We always like to show off our latest work, but our most recent project feels like a particularly timely one to talk about. Last week we launched a new website for our longstanding clients The Boundary, a pioneering agency who create beautiful 3D representations of architectural projects before they're even built. This latest project, The Boundary Explore, takes their existing 3D modelling work to a whole new level, allowing users to "tour" a virtual rendering of an apartment in real time — with just an ordinary internet connection.
As part of the experience, users can step through each room of the apartment, stop to look around in 360 degrees, and even switch between daytime and nighttime lighting to get a full experience of the space. The model also takes account of furniture, so that you'll never see a view that would require you to stand in the middle of a kitchen counter or on top of a bed. (Though of course in real life you might quite like jumping on beds.)
We built The Boundary Explore website using the existing design framework of the main Boundary site, to ensure a consistent user experience between domains. The viewer technology itself is supplied via a third-party iframe, which we embed to ensure it always fills the browser window and adjusts to screen size to provide the most immersive possible experience. Meanwhile we overlay the Boundary's own controls to make the tool feel like a seamless part of their own site.
This is a niche piece of technology for the high end of the sector, so it's not likely you'll be touring your Gumtree listings online anytime soon. But we're excited to have contributed to a project that lets businesses carry on catering to their international clients while reducing the need for long-haul air travel — or, these days, for any in-person contact at all.
Online collaboration
The Boundary Explore builds on our earlier work for the Boundary, creating their Boundary Live tool for easy remote collaboration within the team and with external clients. Similar to other online design tools you may have heard of, like Figma, the Boundary Live system creates an online "paper trail" as a project progresses, storing all versions as each incremental change is made. It's easy to review past iterations, when they were created, and by who, and team members and clients alike can comment directly on each version to keep all feedback and decisions in the same place. In that respect it's also a little bit like Slack, another company you've probably been reading a lot about lately.
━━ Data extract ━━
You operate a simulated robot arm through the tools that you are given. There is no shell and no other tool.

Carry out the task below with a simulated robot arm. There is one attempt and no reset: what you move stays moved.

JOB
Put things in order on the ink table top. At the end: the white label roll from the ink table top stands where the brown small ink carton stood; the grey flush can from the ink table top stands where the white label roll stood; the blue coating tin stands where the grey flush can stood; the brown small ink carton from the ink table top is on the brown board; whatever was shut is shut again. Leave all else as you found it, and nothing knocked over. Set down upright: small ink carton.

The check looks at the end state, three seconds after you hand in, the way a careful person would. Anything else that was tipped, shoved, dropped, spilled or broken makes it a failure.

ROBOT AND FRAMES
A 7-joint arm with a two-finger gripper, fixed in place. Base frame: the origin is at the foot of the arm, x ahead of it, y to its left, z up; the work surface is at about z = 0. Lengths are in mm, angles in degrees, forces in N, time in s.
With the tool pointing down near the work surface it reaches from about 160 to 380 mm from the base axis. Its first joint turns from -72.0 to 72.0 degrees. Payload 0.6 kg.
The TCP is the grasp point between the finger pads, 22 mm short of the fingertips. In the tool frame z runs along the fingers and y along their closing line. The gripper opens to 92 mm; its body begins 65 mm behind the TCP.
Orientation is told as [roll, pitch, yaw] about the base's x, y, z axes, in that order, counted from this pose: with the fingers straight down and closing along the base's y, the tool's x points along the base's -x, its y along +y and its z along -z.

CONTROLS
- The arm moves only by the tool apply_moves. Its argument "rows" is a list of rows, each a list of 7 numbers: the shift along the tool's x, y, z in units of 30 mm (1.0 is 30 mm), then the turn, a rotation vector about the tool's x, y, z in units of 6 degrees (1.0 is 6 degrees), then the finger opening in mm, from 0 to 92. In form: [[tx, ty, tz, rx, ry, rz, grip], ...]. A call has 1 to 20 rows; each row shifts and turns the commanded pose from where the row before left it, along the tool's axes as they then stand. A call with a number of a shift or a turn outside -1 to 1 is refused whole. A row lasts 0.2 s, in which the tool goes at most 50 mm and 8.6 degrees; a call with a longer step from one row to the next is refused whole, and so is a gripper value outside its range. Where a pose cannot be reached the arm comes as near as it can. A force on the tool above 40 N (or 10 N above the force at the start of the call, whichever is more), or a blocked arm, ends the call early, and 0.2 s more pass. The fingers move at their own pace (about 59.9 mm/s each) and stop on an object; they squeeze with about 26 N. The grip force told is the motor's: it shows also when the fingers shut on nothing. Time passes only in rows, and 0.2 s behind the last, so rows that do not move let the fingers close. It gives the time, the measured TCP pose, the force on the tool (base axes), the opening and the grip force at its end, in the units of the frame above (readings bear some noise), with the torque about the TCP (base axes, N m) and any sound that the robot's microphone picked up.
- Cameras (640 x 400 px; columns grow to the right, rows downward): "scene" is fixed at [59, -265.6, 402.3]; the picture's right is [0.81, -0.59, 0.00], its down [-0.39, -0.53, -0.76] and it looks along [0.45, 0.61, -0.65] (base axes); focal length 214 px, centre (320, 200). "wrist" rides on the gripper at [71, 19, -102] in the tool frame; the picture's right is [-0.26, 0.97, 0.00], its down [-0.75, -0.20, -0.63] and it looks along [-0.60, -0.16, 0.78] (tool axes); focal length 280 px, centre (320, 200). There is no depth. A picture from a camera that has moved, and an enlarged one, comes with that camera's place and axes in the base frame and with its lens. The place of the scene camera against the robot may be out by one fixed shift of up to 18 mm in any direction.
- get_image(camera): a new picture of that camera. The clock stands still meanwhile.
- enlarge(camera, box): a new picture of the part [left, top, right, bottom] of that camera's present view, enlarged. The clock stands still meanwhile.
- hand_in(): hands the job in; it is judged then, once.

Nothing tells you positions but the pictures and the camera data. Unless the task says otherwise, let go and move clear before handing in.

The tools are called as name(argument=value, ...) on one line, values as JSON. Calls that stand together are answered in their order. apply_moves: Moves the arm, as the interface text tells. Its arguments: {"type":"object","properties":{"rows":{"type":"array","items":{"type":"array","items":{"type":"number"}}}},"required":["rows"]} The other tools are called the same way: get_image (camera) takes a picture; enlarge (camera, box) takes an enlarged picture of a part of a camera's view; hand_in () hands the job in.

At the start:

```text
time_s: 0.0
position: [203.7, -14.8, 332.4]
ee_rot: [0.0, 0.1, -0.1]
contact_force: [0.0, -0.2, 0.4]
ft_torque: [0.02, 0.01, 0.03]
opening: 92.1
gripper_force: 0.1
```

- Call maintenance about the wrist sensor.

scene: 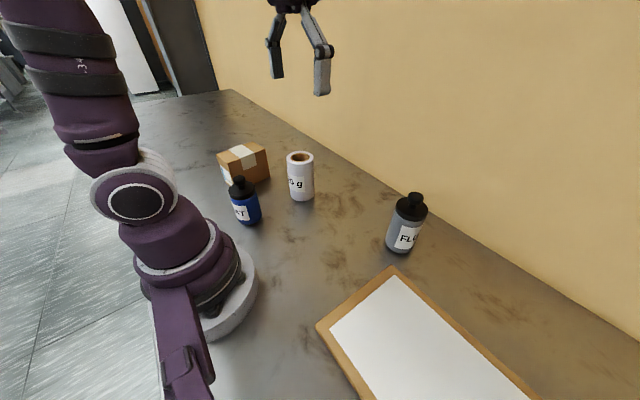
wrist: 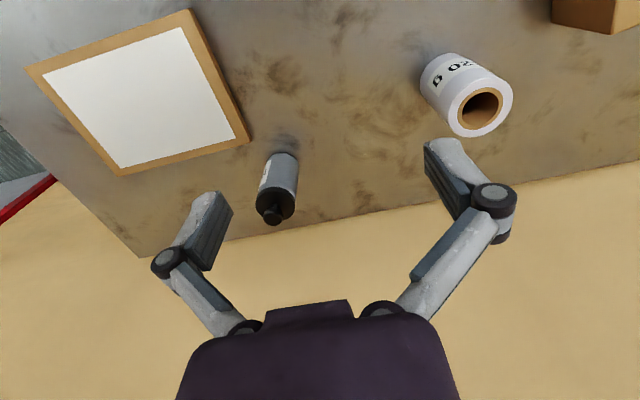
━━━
But because we built the Boundary Live just for them, it's precisely tailored to the needs of their work flow — far more than an off-the-shelf product like Figma or Slack could ever be. It's also not a SaaS product, so it doesn't come with monthly fees per user. That isn't to talk down off-the-shelf tools, by the way. We use Figma and Slack and love them both. But we've also built bespoke online collaboration tools for enough companies to know that they always work better, by cutting out unnecessary features and adding in ultra-niche ones.
Another example is the "grid" tool we built for Casarotto Ramsay & Associates, the talent agency, which allows their staff to keep track of exactly what stage each project is at, who it's been shared with, and who's working on it. It's become more important than ever during the current situation:
The future of remote work — and remote everything
There will always be a place for off-the-shelf SaaS products, and for small business with diverse workflows they're often the better solution. But if you're a company that does one very specific thing a lot, the chances are there's not an off-the-shelf tool that will get it exactly right for you.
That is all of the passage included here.